The trends in processor design and in software development, however, makes this verification more and more difficult. Processor architectures are optimized for average-case performance using components such as caches, pipelines, and all kinds of speculation. They make processor behaviour hard to predict such that often overly conservative assumptions have to be made leading to a waste of hardware resources if real-time constraints have to be satisfied. On the other hand, methods to safely predict processor behaviour for a given program have been developed. Their success strongly depends on certain architectural features, e.g. the cache replacement strategy, and on the software-development discipline. For example, it has been shown that certain cache replacement strategies which are found in heavily-used processors do not allow precise predictions of the cache behaviour. On the positive side, much safety-critical code is automatically synthesized from formal specifications and very easily analyzed.

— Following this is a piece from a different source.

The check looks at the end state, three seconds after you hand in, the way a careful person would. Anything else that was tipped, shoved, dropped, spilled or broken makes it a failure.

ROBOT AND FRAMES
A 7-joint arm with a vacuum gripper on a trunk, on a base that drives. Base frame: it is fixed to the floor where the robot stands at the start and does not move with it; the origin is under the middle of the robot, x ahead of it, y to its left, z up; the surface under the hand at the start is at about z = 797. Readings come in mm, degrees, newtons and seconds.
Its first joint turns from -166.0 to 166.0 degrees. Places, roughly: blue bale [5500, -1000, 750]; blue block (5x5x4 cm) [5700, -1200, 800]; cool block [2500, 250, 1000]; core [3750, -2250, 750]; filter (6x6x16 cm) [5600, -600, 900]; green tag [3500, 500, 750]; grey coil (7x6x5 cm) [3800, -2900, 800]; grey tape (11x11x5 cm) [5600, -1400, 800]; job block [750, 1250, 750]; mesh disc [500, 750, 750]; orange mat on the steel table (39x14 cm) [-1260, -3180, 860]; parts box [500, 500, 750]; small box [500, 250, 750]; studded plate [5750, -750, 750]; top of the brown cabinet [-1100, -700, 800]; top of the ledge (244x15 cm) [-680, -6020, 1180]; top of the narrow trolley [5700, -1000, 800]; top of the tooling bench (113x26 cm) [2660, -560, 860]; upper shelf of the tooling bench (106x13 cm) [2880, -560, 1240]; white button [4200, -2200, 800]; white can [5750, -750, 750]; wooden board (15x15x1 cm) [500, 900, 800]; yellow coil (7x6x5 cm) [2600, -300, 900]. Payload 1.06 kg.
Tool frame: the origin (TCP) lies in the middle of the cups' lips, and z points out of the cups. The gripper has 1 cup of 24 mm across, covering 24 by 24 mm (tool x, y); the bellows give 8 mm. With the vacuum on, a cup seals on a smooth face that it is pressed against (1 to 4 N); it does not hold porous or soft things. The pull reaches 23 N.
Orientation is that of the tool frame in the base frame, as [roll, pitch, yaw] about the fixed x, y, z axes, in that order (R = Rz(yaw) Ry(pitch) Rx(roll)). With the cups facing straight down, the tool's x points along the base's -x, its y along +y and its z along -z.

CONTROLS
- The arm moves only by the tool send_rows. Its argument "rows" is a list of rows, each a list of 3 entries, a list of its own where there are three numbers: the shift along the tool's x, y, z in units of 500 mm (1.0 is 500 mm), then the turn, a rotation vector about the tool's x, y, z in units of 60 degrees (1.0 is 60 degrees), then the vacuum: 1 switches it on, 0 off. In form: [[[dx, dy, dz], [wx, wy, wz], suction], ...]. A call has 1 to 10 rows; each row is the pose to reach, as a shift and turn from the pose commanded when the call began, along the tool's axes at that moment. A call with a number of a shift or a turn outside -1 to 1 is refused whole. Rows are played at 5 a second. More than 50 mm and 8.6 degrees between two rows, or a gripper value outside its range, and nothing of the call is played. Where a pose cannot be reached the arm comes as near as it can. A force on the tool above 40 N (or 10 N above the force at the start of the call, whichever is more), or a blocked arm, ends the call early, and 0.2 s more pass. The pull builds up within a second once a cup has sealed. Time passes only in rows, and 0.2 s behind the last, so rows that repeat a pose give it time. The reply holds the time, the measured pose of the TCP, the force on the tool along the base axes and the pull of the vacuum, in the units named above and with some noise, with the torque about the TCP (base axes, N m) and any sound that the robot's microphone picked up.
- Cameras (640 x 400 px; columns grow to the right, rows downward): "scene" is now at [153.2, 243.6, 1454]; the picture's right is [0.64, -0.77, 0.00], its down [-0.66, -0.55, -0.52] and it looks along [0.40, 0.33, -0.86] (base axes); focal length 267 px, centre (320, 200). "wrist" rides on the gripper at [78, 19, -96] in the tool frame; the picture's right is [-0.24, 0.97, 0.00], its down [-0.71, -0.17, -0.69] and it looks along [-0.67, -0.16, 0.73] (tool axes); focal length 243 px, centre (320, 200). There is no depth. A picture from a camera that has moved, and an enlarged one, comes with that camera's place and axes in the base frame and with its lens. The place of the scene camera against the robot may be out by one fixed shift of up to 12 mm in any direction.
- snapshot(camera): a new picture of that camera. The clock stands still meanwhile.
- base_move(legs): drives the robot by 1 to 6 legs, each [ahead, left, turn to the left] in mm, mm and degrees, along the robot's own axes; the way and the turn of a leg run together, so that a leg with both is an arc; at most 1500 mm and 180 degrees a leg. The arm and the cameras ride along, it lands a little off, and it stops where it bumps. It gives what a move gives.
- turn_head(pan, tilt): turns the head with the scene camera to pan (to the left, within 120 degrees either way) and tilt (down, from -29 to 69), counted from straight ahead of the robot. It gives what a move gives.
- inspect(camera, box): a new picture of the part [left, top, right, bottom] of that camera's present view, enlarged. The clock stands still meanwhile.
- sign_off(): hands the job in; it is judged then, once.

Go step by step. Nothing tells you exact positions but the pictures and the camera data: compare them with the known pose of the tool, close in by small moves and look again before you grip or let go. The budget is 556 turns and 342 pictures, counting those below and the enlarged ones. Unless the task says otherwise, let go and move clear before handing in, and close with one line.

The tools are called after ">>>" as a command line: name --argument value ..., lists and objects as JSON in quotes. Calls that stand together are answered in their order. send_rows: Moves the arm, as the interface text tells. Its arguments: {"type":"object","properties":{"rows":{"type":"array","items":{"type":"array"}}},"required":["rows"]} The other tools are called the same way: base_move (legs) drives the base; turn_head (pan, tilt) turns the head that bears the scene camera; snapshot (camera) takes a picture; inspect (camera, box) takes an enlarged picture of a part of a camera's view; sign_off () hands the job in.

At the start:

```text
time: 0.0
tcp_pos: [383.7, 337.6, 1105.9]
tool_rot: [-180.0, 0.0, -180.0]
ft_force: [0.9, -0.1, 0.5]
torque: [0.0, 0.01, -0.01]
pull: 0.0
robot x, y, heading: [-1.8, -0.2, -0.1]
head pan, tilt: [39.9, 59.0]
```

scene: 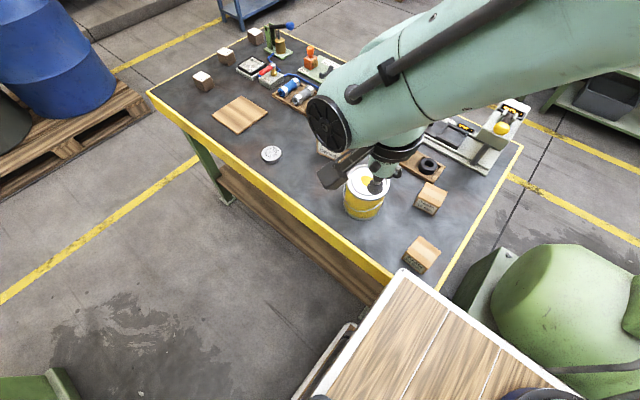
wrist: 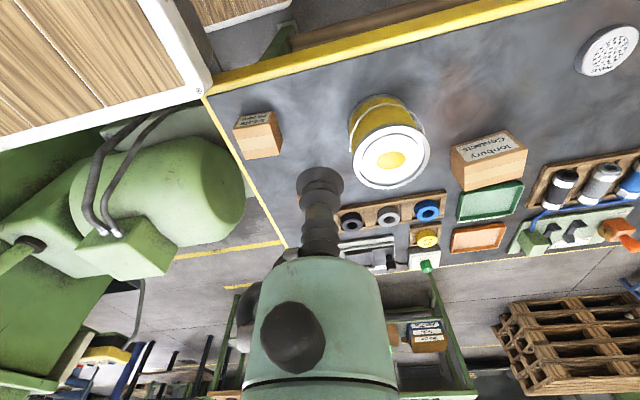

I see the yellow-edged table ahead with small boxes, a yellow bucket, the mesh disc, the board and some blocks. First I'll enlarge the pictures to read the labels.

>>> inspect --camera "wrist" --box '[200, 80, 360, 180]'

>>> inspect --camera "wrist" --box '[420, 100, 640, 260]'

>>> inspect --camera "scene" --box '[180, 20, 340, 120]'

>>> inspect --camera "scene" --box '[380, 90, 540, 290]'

Larger embedded real-time systems often run on top of real-time operating systems (RTOS). These often take scheduling decisions dynamically. Their behaviour has to be analyzed together with the application.

A new trend is the development of real-time systems using real-time middleware and component based design. Adding real-time middleware further complicates the task of verification, since the middleware has to be included in the verification. Component-based design requires an incremental approach to verification.

Several scientists working on embedded systems, mostly in Europe, have recognized that a serious combined effort by representatives from several fields is necessary to establish a discipline “Design of Systems with Predictable Timing Behaviour”. These areas are: Processor Architecture, Compiler Construction, Timing Analysis, Real-Time Operating Systems, Code Synthesis.

The goals of the Forum are

  • to exchange ideas between the different groups about design principles for predictable systems,
  • to exploit synergies resulting from the combination of such principles originating in different groups, e.g., the combination of processor-design principles with insights gained in the Timing-Analysis group,
  • clarify the relation between average-case performance and predictable worst-case performance,
  • lay the groundwork for a discipline “Design for Predictability”.